GOAL:
Go on with the passage shown that begins "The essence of" from its last line.
[BEGIN INFORMATION SUPPLIED]
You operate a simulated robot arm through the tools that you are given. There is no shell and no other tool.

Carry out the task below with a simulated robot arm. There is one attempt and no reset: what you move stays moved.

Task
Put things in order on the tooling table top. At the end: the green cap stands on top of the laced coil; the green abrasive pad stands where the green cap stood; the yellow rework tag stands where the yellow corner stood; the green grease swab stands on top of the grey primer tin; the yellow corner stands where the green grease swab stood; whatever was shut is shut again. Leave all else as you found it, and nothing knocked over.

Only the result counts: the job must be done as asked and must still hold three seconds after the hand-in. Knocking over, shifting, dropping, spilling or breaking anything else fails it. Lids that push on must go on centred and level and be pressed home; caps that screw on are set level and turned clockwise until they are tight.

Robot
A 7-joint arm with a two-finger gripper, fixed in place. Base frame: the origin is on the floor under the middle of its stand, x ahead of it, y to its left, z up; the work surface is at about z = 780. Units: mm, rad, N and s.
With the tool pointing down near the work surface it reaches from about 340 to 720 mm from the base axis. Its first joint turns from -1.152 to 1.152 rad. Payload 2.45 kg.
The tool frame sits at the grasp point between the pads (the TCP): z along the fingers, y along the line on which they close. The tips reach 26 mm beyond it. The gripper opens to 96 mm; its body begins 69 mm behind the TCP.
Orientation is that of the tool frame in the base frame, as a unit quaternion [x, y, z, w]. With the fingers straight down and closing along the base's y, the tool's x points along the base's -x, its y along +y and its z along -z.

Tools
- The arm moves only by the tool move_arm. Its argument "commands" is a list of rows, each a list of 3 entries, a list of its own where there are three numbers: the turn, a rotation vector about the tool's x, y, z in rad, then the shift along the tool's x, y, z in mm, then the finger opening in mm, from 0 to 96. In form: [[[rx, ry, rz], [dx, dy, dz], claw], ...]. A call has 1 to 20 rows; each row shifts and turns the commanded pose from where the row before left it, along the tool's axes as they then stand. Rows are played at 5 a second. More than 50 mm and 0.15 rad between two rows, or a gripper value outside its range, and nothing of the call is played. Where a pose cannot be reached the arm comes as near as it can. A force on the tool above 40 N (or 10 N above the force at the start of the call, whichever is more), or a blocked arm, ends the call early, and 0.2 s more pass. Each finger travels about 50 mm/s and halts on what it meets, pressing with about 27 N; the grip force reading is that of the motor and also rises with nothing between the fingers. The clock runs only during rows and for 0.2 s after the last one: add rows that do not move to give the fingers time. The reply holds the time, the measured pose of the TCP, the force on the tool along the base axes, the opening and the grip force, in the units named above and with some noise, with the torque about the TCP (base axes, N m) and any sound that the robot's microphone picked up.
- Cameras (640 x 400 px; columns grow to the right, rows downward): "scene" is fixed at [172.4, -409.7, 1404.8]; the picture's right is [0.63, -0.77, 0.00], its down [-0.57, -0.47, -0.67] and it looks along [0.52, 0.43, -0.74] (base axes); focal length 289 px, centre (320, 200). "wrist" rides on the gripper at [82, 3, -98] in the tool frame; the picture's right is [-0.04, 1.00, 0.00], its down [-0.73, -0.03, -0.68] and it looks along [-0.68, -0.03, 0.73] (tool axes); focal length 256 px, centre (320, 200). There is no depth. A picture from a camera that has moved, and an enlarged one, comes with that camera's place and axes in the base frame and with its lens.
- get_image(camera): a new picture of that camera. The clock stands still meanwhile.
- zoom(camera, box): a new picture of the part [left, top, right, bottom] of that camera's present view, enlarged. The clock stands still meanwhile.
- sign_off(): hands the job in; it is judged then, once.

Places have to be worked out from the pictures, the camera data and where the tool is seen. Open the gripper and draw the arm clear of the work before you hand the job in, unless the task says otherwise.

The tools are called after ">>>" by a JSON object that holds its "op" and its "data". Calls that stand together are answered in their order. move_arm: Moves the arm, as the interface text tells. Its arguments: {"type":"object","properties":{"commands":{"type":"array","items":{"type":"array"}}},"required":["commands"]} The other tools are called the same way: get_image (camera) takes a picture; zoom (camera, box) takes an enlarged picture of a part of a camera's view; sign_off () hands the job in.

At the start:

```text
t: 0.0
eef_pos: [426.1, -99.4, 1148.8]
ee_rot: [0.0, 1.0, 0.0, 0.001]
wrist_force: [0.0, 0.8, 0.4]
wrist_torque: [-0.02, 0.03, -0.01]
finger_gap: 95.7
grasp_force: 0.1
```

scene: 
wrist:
[END INFORMATION SUPPLIED]
[BEGIN PASSAGE SHOWN]
The essence of the pax narca is that it arises from a voluntary or strategic agreement entered into by two or more cartels that are in warlike confrontation in a given geographic space, the control of which none of the warring parties has been able to consolidate. Faced with this impasse, the Cartels are faced with the dilemma of either increasing the level of lethality of the confrontations, which implies obstructing the drug trafficking routes and drastically reducing their income, or seeking an agreement that will allow them to survive economically and, with the passage of time, return to dispute territorial control.
An example of pax narca was the one that gave rise to the so-called Federation, which was born on the initiative of Miguel Ángel Félix Gallardo, known as “El Jefe de Jefes,” (with the acquiescence of the State) from an alliance or pact entered into in the last decade of the 20th century among the most powerful drug traffickers: The Arellano Felix brothers, Joaquin “El Chapo” Guzman, Ignacio Coronel, Amado Carrillo Fuentes “The Lord of the Skies,” Arturo Beltran Leyva, Ismael “Mayo” Zambada and Juan Jose Esparragoza “El Azul.” According to newspaper reports from that time and information released by the U.S. Drug Enforcement Administration (DEA), the Federation was created by “El Chapo,” Nacho Coronel, “El Mayo,” and “El Azul,” and this macro-criminal organization came to control more than half of the cocaine trafficking that went to the U.S.
At its peak, the Federation dominated illicit drug trafficking in most of the country. The criminal association kept criminal activity in order with no quarrels among those involved, until the break with the violent Tijuana Cartel of the Arellano Felix brothers. In colloquial terms, it consisted of not “heating up the plaza” and avoiding at all costs the intervention of state and federal authorities and, above all, the DEA.
The murder of DEA agent Enrique Camarena and the U.S. onslaught, the death of Amado Carrillo Fuentes; the attack by the Arellano Felix family against “Chapo” in which Cardinal Juan Jesus Posadas Ocampo died and the subsequent arrest of Joaquin Guzman Loera; the confrontations between the Federation and the Gulf Cartel; the dispute for control of the strategic border strip controlled by the Juarez Cartel; the assassination of Rodolfo Carrillo Fuentes “El Niño de Oro,” brother of Vicente Carrillo Fuentes, ordered by “Chapo” (leader of the Juarez Cartel) and the response of this organization by assassinating “Chapo’s” brother Arturo Guzman “El Pollo,” determined the dissolution of the Federation and the end of the pax narca, plunging the country into a spiral of violence that to this day endures and continues to grow.
[END PASSAGE SHOWN]
RESULT FOR THIS TASK:
The pax narca cannot emerge without the acquiescence of the State, which will always assume an active role: 1) as arbiter of internal disputes between the various Cartels that have entered into the agreement; 2) by punitively pursuing the Cartel(s) that violate their commitments; 3) by cracking down on Cartels or groups that are not part of the agreement; and so on. In pragmatic terms, pax narca for the State means reducing crime indices of violence related to drug trafficking, that is, reestablishing governance in the regions where the Cartels have made their presence felt.
In the six-year term (2018-2024) headed by the former governor Rutilio Escandón Cadenas (REC), the state of Chiapas was immersed in an unprecedented spiral of violence. Homicides, forced disappearances, human trafficking and forced internal displacement reached unprecedented levels, as well as the incapacity and/or complicity of the authorities in charge of state and municipal public security and the prosecution of crimes reached intolerable extremes. The high levels of violence and insecurity have their origin in the dispute for territorial control in Chiapas between the Sinaloa Cartel (CDS), the Jalisco Cartel – New Generation (CJNG) and its appendages, the Chamula Cartel (CCH) and the Chiapas and Guatemala Cartel (CCYG).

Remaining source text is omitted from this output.